When you have organisations like Lumenaza offering ‘virtual power stations’ by aggregrating supply from loads of micro scale power generators, and I’m now wondering how small these PPAs can realistically get.

Also, given how Feed In Tariffs in Europe are dwindling over the next two years, it feels like there will be a lot of micro scale generators looking around for new purchasers of power, to keep their plants financially sustainable.

If there are companies who are looking for green power, and providers who will increasingly be looking for new purchasers of power, surely this service must exist already, right?

Right?

 

 

Losing earth and capitalism and the NY times

I’ve just finished reading this gargantuan piece from the NY Times, Losing Earth: The Decade We Almost Stopped Climate Change, which tells the story in the late 80’s of how we almost ended up with meaningful, binding agreements globally to reduce CO2 emissions, when doing so would have drastically reduced the cost of dealing with climate change in the 21st century.

As you’d imagine from as big ticket piece from the likes of the Grey lady, it’s a gripping story. I learned loads of new things about how the narratives used for the global response to ozone depletion was so swift compared with relative foot dragging on climate change, and how long it had been on the radar of the US government.

It’s also somewhat heartbreaking to know how close we came, and towards the end, I found it pretty difficult to come away without wanting to blame one of the political operators in the Bush administration,  James Sununu, for effectively scuttling the negotations when there seemed to be something approaching consensus on reducing CO2 emissions.

In fact, he’s the closest thing the story really has to an antagonist, which is pretty impressive given you have Exxon in the room for half the substantive meetings mentioned.

There’s a good response from Naomi Klein, which I think provides some useful context about the voices involved:

Throughout Rich’s accounting, we hear nothing from those political leaders in the Global South who were demanding binding action in this key period and after, somehow able to care about future generations despite being human. The voices of women, meanwhile, are almost as rare in Rich’s text as sightings of the endangered ivory-billed woodpecker — and when we ladies do appear, it is mainly as long-suffering wives of tragically heroic men.

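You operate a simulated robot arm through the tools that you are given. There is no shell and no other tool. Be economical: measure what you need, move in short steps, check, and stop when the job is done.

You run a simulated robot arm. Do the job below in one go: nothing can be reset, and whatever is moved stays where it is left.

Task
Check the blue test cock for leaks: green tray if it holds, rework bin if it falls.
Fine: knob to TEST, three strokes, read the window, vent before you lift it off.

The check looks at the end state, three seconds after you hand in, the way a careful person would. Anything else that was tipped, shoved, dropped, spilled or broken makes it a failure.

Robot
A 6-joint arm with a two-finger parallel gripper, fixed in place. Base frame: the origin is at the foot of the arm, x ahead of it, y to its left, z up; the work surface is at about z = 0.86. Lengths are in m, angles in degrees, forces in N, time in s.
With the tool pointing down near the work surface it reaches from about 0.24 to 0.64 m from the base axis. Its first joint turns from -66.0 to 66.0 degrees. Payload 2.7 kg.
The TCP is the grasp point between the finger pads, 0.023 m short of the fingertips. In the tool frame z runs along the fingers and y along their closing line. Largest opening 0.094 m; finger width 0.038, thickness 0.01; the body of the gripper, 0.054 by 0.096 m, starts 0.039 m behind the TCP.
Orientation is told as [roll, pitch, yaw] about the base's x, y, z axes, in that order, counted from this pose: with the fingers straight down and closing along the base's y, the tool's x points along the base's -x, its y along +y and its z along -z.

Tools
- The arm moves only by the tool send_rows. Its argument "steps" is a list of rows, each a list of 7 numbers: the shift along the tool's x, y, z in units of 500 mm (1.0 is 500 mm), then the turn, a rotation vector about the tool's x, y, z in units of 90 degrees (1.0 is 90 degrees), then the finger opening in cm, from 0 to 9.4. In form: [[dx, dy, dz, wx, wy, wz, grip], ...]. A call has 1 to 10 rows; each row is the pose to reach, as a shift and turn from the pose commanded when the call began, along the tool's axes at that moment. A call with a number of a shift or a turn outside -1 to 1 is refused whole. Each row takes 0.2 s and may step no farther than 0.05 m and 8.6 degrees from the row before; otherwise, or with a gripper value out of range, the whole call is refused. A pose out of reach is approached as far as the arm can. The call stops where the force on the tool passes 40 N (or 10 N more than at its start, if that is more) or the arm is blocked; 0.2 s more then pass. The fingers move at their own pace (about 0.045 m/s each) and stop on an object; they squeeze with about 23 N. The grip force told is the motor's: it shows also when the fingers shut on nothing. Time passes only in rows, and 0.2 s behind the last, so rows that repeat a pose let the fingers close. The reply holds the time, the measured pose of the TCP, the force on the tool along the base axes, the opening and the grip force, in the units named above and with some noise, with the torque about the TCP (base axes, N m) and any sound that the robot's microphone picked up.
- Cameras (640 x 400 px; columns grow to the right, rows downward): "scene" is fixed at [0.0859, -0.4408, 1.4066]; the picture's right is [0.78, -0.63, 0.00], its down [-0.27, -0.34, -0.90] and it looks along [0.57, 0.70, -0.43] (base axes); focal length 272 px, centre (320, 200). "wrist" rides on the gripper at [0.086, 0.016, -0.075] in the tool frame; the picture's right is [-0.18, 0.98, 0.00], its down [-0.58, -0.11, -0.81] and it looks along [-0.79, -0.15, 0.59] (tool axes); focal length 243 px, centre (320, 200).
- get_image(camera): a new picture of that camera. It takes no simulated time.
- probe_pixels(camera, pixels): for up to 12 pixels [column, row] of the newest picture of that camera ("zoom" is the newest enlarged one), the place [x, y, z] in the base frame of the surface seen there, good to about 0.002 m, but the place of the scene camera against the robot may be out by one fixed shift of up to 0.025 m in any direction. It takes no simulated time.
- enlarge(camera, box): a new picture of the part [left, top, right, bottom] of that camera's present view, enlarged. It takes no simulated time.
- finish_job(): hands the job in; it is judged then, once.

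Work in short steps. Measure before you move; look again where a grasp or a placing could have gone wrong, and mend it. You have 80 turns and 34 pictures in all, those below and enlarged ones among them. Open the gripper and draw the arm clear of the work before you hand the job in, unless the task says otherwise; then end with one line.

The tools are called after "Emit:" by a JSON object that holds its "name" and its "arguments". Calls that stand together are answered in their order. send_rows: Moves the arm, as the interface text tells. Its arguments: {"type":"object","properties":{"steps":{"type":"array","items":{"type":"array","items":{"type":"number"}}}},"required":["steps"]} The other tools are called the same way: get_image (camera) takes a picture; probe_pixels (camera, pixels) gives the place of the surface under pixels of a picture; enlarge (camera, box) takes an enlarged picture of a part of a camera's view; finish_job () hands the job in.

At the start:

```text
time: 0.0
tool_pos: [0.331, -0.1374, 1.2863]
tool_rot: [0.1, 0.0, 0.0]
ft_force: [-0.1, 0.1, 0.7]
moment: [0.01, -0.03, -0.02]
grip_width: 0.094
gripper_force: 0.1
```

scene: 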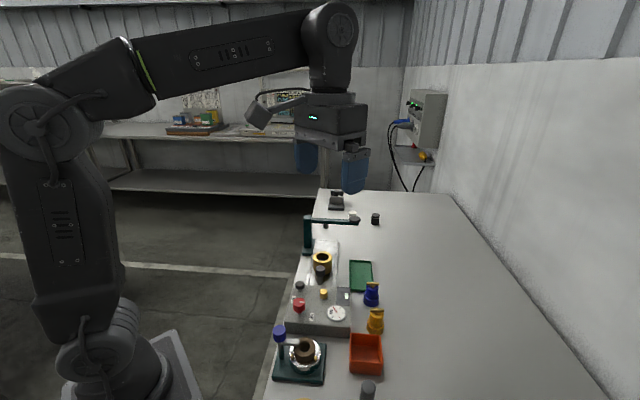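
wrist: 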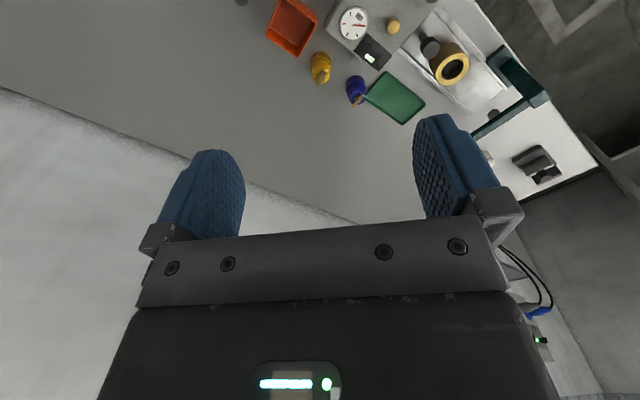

It’s not that surprising that the New York Times might be a bit US-centric, but one other thing that hadn’t been so obvious to me was the political climate itself , and the rise of neoliberalism – these were the pretty much the heydays of Thatcher and Reagan:

the late ’80s was the absolute zenith of the neoliberal crusade, a moment of peak ideological ascendency for the economic and social project that deliberately set out to vilify collective action in the name of liberating “free markets” in every aspect of life. Yet Rich makes no mention of this parallel upheaval in economic and political thought.

It’s 30,000 words long, so basically a novella, but if you’re interested in anyway by the climate, it’s worth a read.